La confitería es un arte que requiere hartas dotes: noción de los ingredientes y clarividencia para mezclarlos, conocimiento de la tradición y audacia para el experimento, fuerza en el amasado y sutilidad en las texturas, práctica en el oficio y fantasía para la decoración, un paladar atinado, pericia para calcular tiempos y temperaturas, primor para el detalle… Arte, en suma.

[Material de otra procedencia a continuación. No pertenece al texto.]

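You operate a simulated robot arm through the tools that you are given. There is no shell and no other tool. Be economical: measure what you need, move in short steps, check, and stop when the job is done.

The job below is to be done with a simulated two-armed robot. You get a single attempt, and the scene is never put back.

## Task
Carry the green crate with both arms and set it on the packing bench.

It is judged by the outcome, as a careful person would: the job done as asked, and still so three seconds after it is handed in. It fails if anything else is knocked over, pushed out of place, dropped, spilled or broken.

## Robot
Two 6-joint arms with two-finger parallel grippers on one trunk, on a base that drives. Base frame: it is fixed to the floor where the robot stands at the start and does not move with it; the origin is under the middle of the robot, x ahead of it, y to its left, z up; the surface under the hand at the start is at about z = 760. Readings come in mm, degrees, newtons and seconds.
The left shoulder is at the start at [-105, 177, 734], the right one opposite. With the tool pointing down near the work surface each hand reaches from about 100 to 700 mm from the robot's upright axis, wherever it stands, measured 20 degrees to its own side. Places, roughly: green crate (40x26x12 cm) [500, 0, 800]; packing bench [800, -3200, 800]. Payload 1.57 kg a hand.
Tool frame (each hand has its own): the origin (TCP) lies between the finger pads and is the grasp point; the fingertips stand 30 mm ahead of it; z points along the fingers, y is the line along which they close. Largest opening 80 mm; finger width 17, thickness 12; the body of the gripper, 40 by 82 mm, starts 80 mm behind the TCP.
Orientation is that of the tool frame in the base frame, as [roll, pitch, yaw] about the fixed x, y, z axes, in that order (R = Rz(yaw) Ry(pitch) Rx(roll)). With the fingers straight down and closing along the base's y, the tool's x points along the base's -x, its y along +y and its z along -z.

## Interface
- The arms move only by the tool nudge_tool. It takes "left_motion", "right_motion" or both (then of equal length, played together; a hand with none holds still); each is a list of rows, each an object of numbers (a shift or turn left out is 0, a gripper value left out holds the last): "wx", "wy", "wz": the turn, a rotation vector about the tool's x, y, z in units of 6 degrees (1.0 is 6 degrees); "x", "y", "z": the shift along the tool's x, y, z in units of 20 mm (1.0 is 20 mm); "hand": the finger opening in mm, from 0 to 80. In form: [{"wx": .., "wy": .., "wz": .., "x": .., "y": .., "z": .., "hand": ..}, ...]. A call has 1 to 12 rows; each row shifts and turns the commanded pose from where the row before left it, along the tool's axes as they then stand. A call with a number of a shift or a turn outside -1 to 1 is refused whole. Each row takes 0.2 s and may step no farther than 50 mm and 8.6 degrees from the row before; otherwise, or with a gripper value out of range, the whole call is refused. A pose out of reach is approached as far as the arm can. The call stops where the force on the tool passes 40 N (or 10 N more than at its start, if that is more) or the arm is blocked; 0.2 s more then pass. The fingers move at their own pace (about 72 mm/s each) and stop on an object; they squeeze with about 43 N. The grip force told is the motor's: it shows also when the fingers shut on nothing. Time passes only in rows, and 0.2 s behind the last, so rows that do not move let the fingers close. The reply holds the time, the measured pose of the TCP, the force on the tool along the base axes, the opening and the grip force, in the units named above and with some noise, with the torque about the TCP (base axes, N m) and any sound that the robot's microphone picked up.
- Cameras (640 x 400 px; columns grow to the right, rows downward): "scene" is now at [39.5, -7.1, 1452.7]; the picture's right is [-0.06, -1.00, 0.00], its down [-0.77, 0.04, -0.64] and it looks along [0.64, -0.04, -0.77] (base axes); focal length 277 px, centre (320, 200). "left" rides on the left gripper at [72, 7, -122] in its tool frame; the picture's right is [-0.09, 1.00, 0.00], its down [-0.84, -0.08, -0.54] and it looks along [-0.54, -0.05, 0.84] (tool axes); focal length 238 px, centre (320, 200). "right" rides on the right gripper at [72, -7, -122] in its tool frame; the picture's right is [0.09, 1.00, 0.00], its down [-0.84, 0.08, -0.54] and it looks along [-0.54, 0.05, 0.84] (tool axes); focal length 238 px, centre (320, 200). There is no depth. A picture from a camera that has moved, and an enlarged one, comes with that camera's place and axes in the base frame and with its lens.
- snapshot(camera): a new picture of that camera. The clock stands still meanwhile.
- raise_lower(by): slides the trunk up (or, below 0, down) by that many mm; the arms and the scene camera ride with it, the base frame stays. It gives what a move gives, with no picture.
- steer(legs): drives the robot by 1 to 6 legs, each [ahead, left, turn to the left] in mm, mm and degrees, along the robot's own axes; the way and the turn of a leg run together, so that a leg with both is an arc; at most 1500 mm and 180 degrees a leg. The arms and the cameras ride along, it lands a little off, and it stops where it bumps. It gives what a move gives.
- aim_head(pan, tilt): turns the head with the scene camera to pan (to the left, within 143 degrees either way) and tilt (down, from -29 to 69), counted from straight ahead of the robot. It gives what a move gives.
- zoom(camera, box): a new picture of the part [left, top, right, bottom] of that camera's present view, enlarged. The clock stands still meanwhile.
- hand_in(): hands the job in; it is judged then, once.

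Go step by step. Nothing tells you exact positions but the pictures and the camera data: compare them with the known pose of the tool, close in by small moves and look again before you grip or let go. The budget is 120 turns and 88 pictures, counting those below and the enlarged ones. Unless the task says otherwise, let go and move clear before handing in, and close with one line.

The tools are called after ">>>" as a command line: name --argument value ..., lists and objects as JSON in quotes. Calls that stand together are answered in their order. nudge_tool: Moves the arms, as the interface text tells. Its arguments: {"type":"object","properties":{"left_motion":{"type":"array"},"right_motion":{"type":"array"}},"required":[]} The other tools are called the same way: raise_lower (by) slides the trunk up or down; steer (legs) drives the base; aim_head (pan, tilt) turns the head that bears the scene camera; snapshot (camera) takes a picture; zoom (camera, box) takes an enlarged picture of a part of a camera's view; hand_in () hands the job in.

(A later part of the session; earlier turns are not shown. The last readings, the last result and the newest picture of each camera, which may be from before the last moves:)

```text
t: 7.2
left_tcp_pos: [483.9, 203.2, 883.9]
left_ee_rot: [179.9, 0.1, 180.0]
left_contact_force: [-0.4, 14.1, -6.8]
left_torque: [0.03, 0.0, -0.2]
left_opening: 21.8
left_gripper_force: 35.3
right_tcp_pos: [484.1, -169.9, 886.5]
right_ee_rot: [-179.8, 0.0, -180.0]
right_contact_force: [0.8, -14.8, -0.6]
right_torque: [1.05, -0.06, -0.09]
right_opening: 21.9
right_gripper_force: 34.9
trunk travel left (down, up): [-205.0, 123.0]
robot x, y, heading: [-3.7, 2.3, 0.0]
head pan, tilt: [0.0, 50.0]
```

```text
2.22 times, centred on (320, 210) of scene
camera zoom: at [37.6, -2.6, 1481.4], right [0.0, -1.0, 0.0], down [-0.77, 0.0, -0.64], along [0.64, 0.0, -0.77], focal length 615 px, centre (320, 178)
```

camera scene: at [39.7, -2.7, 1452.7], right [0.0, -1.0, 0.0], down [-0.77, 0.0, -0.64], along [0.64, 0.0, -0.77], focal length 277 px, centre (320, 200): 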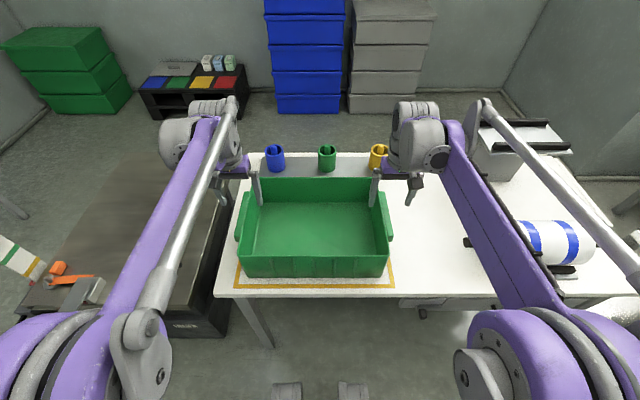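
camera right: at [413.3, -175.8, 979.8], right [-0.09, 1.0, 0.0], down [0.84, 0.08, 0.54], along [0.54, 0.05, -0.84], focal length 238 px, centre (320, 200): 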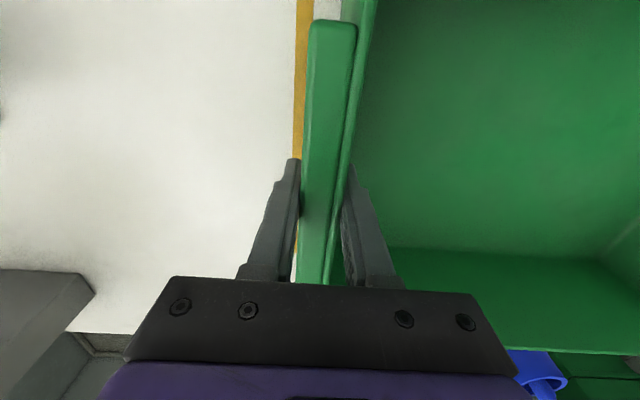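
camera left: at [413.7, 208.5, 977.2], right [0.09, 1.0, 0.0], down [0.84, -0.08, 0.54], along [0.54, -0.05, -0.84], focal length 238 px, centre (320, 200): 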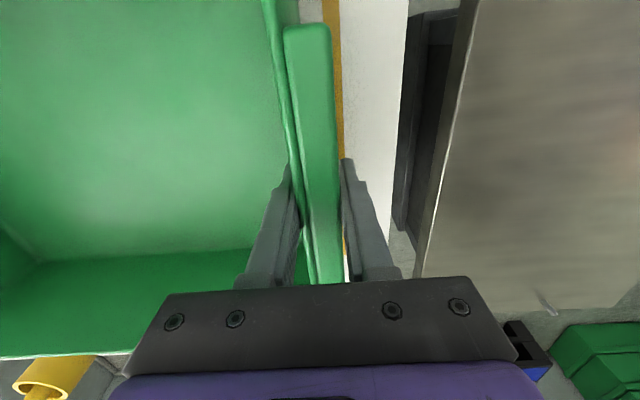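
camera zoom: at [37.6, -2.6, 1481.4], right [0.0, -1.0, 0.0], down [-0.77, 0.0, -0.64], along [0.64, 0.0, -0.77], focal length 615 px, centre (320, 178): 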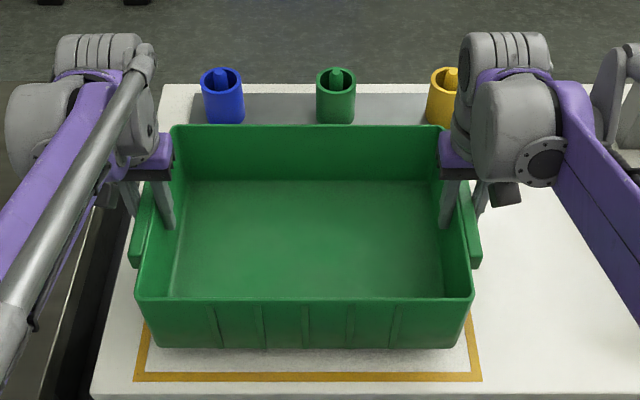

Hay que tener precisión y paciencia de orfebre para engarzar el néctar de los dioses con los más delicados productos de la tierra. Nadie se hace maestro de la confitería de la noche a la mañana. Ello nos da pie para considerar que a Francisco Martos su pertenencia al gremio le venía de antaño, herencia de antepasados cuyo origen podría remontarse alguna generación más, adentrándonos ya en el siglo XVIII. Pero no pretendamos escudriñar valores en la hipotética antigüedad del origen, sino en la certeza fiable de la trayectoria.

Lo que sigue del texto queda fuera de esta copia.